REQUIRED TASK:
Print every entry word for word, but omit the pictures.
** start GIVEN DATA **
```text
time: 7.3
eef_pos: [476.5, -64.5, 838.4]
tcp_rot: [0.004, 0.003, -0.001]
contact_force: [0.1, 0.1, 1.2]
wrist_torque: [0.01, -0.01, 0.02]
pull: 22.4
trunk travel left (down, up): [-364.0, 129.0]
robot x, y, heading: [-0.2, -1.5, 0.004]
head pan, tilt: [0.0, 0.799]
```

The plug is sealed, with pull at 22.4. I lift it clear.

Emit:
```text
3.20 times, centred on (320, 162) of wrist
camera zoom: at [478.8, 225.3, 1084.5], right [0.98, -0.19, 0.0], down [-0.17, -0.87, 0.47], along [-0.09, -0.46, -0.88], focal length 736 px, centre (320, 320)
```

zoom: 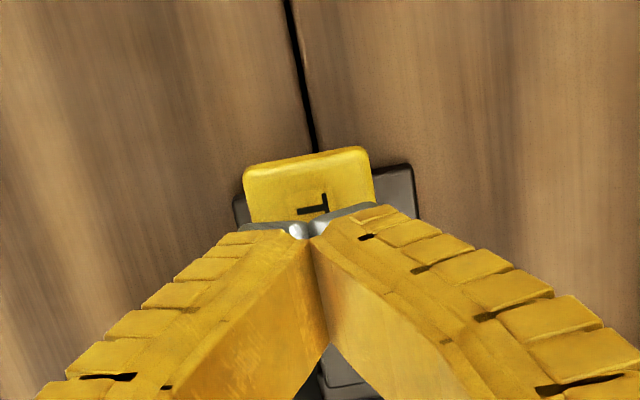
** end GIVEN DATA **
FINAL ANSWER:
```text
time: 7.3
eef_pos: [476.5, -64.5, 838.4]
tcp_rot: [0.004, 0.003, -0.001]
contact_force: [0.1, 0.1, 1.2]
wrist_torque: [0.01, -0.01, 0.02]
pull: 22.4
trunk travel left (down, up): [-364.0, 129.0]
robot x, y, heading: [-0.2, -1.5, 0.004]
head pan, tilt: [0.0, 0.799]
```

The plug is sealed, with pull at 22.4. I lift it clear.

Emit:
```text
3.20 times, centred on (320, 162) of wrist
camera zoom: at [478.8, 225.3, 1084.5], right [0.98, -0.19, 0.0], down [-0.17, -0.87, 0.47], along [-0.09, -0.46, -0.88], focal length 736 px, centre (320, 320)
```

zoom: 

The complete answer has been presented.